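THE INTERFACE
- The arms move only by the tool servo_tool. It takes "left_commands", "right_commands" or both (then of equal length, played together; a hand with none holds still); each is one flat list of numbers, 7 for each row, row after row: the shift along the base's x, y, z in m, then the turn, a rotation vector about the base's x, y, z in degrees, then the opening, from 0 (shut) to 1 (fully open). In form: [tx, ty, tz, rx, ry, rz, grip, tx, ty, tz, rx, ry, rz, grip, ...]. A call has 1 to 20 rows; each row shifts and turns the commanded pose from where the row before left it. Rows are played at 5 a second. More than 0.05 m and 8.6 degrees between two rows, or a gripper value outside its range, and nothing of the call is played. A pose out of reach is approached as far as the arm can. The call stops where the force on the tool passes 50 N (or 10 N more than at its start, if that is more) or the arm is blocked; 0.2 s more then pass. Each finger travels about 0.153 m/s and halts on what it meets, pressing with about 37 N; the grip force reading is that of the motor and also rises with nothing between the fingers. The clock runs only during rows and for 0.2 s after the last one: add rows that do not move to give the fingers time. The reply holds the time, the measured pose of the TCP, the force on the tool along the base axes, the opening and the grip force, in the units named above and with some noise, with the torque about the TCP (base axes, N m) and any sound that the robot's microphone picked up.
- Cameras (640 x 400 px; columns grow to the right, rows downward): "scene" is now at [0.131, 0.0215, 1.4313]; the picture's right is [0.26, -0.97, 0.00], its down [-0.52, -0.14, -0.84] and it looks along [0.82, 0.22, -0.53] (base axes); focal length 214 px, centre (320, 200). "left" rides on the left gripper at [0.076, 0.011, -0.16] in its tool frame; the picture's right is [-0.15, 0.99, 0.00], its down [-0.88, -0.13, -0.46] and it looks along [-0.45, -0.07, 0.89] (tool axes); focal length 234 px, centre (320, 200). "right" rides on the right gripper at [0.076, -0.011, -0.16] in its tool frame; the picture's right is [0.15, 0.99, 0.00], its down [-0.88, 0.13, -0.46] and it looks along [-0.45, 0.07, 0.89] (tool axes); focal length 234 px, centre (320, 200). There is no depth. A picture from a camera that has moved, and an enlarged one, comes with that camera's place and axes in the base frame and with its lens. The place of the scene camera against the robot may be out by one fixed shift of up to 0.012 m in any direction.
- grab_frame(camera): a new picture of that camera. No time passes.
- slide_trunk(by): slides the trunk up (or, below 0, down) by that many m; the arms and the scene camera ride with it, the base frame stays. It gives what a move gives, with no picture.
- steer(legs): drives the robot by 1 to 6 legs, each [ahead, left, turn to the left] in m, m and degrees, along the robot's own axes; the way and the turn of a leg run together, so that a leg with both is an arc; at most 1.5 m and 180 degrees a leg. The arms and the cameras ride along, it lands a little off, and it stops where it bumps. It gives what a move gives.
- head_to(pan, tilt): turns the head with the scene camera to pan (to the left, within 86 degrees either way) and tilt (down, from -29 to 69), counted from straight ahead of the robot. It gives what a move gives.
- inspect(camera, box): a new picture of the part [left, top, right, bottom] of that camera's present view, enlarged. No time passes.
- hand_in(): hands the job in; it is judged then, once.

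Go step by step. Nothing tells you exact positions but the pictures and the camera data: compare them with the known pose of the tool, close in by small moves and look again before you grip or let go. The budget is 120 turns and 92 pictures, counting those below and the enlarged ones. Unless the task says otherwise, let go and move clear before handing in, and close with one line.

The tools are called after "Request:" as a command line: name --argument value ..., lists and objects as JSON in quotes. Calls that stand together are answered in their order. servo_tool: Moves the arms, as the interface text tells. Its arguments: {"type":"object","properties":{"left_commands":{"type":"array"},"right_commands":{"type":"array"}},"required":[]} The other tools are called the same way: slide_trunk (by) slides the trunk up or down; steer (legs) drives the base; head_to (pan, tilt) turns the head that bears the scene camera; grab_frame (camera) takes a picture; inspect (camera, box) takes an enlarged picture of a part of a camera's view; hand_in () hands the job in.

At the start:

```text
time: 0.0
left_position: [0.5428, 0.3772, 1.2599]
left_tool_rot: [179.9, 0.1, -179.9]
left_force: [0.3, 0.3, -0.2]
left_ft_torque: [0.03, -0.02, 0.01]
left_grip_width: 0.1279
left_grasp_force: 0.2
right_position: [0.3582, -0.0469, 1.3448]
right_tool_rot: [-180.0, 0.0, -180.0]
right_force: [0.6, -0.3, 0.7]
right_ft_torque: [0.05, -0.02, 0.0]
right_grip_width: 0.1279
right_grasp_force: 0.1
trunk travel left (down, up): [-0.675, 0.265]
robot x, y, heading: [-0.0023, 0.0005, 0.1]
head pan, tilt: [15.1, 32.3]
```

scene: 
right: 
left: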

> _Goal of the exercise_: Retype all of the data shown above, word for word.

> _Response to the task_:
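THE INTERFACE
- The arms move only by the tool servo_tool. It takes "left_commands", "right_commands" or both (then of equal length, played together; a hand with none holds still); each is one flat list of numbers, 7 for each row, row after row: the shift along the base's x, y, z in m, then the turn, a rotation vector about the base's x, y, z in degrees, then the opening, from 0 (shut) to 1 (fully open). In form: [tx, ty, tz, rx, ry, rz, grip, tx, ty, tz, rx, ry, rz, grip, ...]. A call has 1 to 20 rows; each row shifts and turns the commanded pose from where the row before left it. Rows are played at 5 a second. More than 0.05 m and 8.6 degrees between two rows, or a gripper value outside its range, and nothing of the call is played. A pose out of reach is approached as far as the arm can. The call stops where the force on the tool passes 50 N (or 10 N more than at its start, if that is more) or the arm is blocked; 0.2 s more then pass. Each finger travels about 0.153 m/s and halts on what it meets, pressing with about 37 N; the grip force reading is that of the motor and also rises with nothing between the fingers. The clock runs only during rows and for 0.2 s after the last one: add rows that do not move to give the fingers time. The reply holds the time, the measured pose of the TCP, the force on the tool along the base axes, the opening and the grip force, in the units named above and with some noise, with the torque about the TCP (base axes, N m) and any sound that the robot's microphone picked up.
- Cameras (640 x 400 px; columns grow to the right, rows downward): "scene" is now at [0.131, 0.0215, 1.4313]; the picture's right is [0.26, -0.97, 0.00], its down [-0.52, -0.14, -0.84] and it looks along [0.82, 0.22, -0.53] (base axes); focal length 214 px, centre (320, 200). "left" rides on the left gripper at [0.076, 0.011, -0.16] in its tool frame; the picture's right is [-0.15, 0.99, 0.00], its down [-0.88, -0.13, -0.46] and it looks along [-0.45, -0.07, 0.89] (tool axes); focal length 234 px, centre (320, 200). "right" rides on the right gripper at [0.076, -0.011, -0.16] in its tool frame; the picture's right is [0.15, 0.99, 0.00], its down [-0.88, 0.13, -0.46] and it looks along [-0.45, 0.07, 0.89] (tool axes); focal length 234 px, centre (320, 200). There is no depth. A picture from a camera that has moved, and an enlarged one, comes with that camera's place and axes in the base frame and with its lens. The place of the scene camera against the robot may be out by one fixed shift of up to 0.012 m in any direction.
- grab_frame(camera): a new picture of that camera. No time passes.
- slide_trunk(by): slides the trunk up (or, below 0, down) by that many m; the arms and the scene camera ride with it, the base frame stays. It gives what a move gives, with no picture.
- steer(legs): drives the robot by 1 to 6 legs, each [ahead, left, turn to the left] in m, m and degrees, along the robot's own axes; the way and the turn of a leg run together, so that a leg with both is an arc; at most 1.5 m and 180 degrees a leg. The arms and the cameras ride along, it lands a little off, and it stops where it bumps. It gives what a move gives.
- head_to(pan, tilt): turns the head with the scene camera to pan (to the left, within 86 degrees either way) and tilt (down, from -29 to 69), counted from straight ahead of the robot. It gives what a move gives.
- inspect(camera, box): a new picture of the part [left, top, right, bottom] of that camera's present view, enlarged. No time passes.
- hand_in(): hands the job in; it is judged then, once.

Go step by step. Nothing tells you exact positions but the pictures and the camera data: compare them with the known pose of the tool, close in by small moves and look again before you grip or let go. The budget is 120 turns and 92 pictures, counting those below and the enlarged ones. Unless the task says otherwise, let go and move clear before handing in, and close with one line.

The tools are called after "Request:" as a command line: name --argument value ..., lists and objects as JSON in quotes. Calls that stand together are answered in their order. servo_tool: Moves the arms, as the interface text tells. Its arguments: {"type":"object","properties":{"left_commands":{"type":"array"},"right_commands":{"type":"array"}},"required":[]} The other tools are called the same way: slide_trunk (by) slides the trunk up or down; steer (legs) drives the base; head_to (pan, tilt) turns the head that bears the scene camera; grab_frame (camera) takes a picture; inspect (camera, box) takes an enlarged picture of a part of a camera's view; hand_in () hands the job in.

At the start:

```text
time: 0.0
left_position: [0.5428, 0.3772, 1.2599]
left_tool_rot: [179.9, 0.1, -179.9]
left_force: [0.3, 0.3, -0.2]
left_ft_torque: [0.03, -0.02, 0.01]
left_grip_width: 0.1279
left_grasp_force: 0.2
right_position: [0.3582, -0.0469, 1.3448]
right_tool_rot: [-180.0, 0.0, -180.0]
right_force: [0.6, -0.3, 0.7]
right_ft_torque: [0.05, -0.02, 0.0]
right_grip_width: 0.1279
right_grasp_force: 0.1
trunk travel left (down, up): [-0.675, 0.265]
robot x, y, heading: [-0.0023, 0.0005, 0.1]
head pan, tilt: [15.1, 32.3]
```

scene: 
right: 
left: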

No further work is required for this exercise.